Está al alcance de cualquier inteligencia que una enseñanza bilingüe no implica la temida segregación por razón de lengua; no se separa a los alumnos, se separan las materias, unas pocas en una lengua, otras tantas en otra. Es una razonable vía intermedia que los nacionalistas catalanes se encargan convenientemente de olvidar, aunque luego algunos no se recaten, si pueden, en enviar a sus hijos a escuelas extranjeras basadas en esa filosofía. Sobre el supuesto aval internacional al modelo catalán, como ha explicado la profesora Mercè Vilarrubias en este diario, se trata de un sistema que no existe en ningún otro país o provincia del mundo con más de una lengua oficial (ni siquiera en Quebec, donde los anglófonos disponen de escuelas en inglés). Ese derecho a la enseñanza bilingüe (sin que ello implique la doble vía) también habría de ser recogido por una ley como la que propongo.

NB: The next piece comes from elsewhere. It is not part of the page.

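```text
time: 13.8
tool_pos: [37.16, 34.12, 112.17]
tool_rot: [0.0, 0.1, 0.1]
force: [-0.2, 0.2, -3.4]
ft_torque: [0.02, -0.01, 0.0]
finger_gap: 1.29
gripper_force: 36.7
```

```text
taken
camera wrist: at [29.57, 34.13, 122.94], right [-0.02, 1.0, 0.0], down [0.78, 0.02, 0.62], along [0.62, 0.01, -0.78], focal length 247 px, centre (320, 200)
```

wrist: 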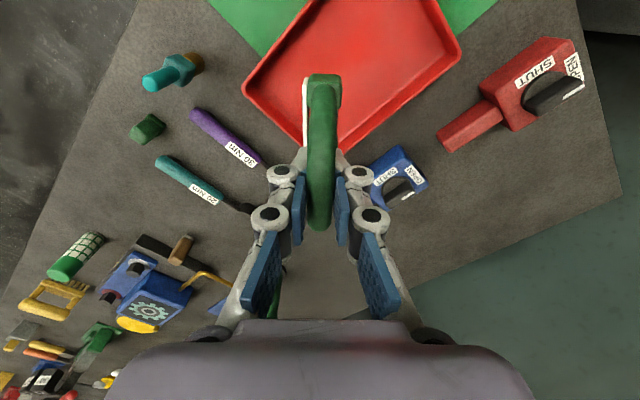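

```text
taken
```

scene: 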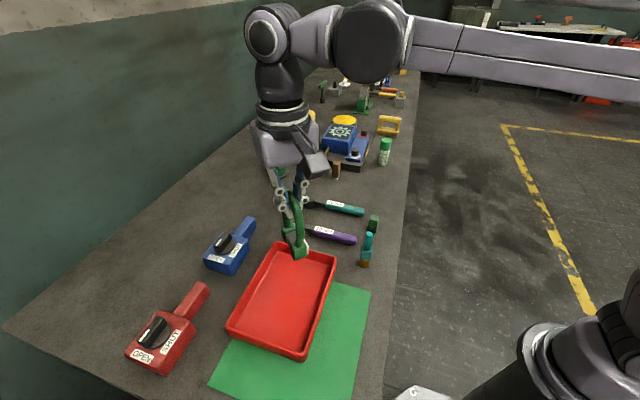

La mera discusión de un proyecto de ley de lenguas ya sería beneficiosa. Comprobaríamos si hay en nuestros políticos genuina voluntad de acuerdo. En su tramitación cada partido tendría que avenirse a ser razonable o exhibir públicamente su intransigencia. La ley sería divisiva en un buen sentido: quedarían arrinconados los extremos. Los tribunales dejarían de hacer malabarismos para salvaguardar derechos ciudadanos sin enmendar leyes enteras. Cabría esperar de los medios de Madrid y Barcelona (sí, también los de Barcelona) una información responsable. Por desgracia, ningún partido parece estar interesado en ser el portavoz de esta propuesta, basada en el puro sentido común. Intuyo que los españoles seguiremos a garrotazos sin necesidad. Insisto: las soluciones están al alcance de la mano —y del intelecto—, a condición, únicamente, de que todos seamos razonables. Y si finalmente no hay acuerdo, será porque nunca lo quisimos.